Describe the brief in a nutshell:
More than 1.5 million households (6% of the population) in the UK have no access to the internet. Yet, alarmingly, one in five Brits were unaware of the issue. Digital access and skills are essential to enable people to participate fully in an increasingly digital society; and digital exclusion is inextricably linked to wider inequalities in society.
For Christmas 2021, Vodafone chose to focus support on its everyone.connected initiative. Central to our solution (everyone.connected) is gifting SIM cards with free data calls and texts, and working with UK charities to deliver connectivity to those who need it most. But for this campaign, we wanted to focus on motivating the public to join us in our mission by donating devices.
Our brief was not only to encourage the nation to get behind the initiative and donate their devices, but to get people to understand that digital poverty is a real issue in the UK.
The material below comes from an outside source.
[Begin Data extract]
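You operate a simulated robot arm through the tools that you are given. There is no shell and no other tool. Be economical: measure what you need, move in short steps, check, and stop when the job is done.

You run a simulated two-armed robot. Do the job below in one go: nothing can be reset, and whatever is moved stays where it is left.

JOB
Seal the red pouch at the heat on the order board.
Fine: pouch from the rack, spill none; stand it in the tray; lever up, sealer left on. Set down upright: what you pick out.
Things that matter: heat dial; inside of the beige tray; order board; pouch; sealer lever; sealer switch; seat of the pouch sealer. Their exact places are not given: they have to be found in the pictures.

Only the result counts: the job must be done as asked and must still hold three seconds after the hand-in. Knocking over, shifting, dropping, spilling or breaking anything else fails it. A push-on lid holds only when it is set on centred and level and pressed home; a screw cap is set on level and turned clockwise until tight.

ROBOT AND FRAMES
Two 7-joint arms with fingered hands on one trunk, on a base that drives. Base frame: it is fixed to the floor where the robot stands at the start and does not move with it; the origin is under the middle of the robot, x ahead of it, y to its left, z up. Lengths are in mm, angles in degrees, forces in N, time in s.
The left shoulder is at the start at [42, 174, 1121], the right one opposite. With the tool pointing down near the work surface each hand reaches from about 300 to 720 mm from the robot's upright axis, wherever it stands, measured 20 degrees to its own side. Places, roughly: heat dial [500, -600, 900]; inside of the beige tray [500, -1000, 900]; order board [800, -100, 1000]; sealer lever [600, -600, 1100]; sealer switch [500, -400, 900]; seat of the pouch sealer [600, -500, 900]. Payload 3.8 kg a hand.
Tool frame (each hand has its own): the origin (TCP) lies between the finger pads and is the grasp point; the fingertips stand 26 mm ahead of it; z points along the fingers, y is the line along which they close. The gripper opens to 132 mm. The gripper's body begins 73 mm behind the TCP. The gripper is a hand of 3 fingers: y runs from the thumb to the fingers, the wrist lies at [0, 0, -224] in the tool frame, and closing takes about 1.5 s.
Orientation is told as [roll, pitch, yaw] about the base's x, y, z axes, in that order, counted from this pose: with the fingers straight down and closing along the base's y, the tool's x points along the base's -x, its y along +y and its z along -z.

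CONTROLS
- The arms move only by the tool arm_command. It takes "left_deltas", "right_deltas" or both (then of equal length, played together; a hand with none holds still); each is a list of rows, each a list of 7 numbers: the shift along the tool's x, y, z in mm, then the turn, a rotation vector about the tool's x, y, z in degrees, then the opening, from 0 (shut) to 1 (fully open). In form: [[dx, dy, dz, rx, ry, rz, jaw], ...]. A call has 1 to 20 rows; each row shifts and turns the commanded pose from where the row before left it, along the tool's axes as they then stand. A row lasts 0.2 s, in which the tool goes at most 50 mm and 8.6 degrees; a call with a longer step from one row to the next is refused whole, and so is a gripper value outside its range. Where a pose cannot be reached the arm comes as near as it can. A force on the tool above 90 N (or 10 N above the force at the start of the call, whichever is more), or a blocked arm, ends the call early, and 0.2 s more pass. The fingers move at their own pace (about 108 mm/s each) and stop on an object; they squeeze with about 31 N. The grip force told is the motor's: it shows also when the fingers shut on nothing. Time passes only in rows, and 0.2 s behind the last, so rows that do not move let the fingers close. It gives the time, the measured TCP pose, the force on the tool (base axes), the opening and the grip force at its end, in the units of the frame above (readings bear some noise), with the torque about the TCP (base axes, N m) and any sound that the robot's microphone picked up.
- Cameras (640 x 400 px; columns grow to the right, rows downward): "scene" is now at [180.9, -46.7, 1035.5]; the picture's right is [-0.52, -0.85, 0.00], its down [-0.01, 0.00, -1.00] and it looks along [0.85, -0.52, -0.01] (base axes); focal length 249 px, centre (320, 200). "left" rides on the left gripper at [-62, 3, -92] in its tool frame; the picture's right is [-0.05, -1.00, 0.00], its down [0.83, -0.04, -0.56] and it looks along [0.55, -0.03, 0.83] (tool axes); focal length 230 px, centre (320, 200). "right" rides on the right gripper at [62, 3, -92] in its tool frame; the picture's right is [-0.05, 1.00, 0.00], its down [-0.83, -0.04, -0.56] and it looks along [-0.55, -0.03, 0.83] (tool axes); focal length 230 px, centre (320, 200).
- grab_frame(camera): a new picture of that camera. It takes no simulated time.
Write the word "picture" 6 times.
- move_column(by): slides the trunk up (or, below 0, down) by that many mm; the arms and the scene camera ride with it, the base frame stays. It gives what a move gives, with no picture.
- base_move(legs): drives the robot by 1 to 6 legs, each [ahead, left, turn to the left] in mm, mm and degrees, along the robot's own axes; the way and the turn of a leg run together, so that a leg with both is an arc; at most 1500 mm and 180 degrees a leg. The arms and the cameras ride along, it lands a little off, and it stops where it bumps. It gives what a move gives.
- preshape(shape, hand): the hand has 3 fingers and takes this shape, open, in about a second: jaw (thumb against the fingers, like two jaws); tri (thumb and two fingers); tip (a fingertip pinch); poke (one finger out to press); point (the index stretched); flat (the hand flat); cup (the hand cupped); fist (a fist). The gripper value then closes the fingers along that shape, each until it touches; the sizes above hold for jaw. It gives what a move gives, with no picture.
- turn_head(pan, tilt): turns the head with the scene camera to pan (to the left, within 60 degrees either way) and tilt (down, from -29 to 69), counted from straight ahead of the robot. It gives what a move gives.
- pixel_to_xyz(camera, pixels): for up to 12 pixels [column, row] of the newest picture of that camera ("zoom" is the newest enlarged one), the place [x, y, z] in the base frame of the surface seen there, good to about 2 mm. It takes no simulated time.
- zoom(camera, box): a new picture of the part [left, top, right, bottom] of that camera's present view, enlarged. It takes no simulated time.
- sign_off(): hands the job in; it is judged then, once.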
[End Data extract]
Who was behind the campaign?
Mehul Ashra, head of strategy, Carat UK; Natalie de Cruz, client partner, Carat UK; Jamie Truscott-Howell, planning director, Carat UK; Rob Honeywood, managing partner, Dentsu Creative; Julie Vitalis, client creation partner, Dentsu Creative.
Who were the media partners involved?
ITV
What was the critical insight and how did it help you come up with a solution?
Three insights guided the idea:
The statistic that 30% of people were expecting a new laptop or tablet for Christmas. While many of these devices were bought before Christmas Day, old devices did not become "available" until Boxing Day. Our research showed that search volumes for setting up new devices increased tenfold on Boxing Day.
As soon as Christmas Day was over, the emotive nature of Christmas advertising suddenly switched to being sales and promotion-led on Boxing Day.
Boxing Day had, historically, been a day about charitable giving. But somewhere along the line, this meaning had been forgotten.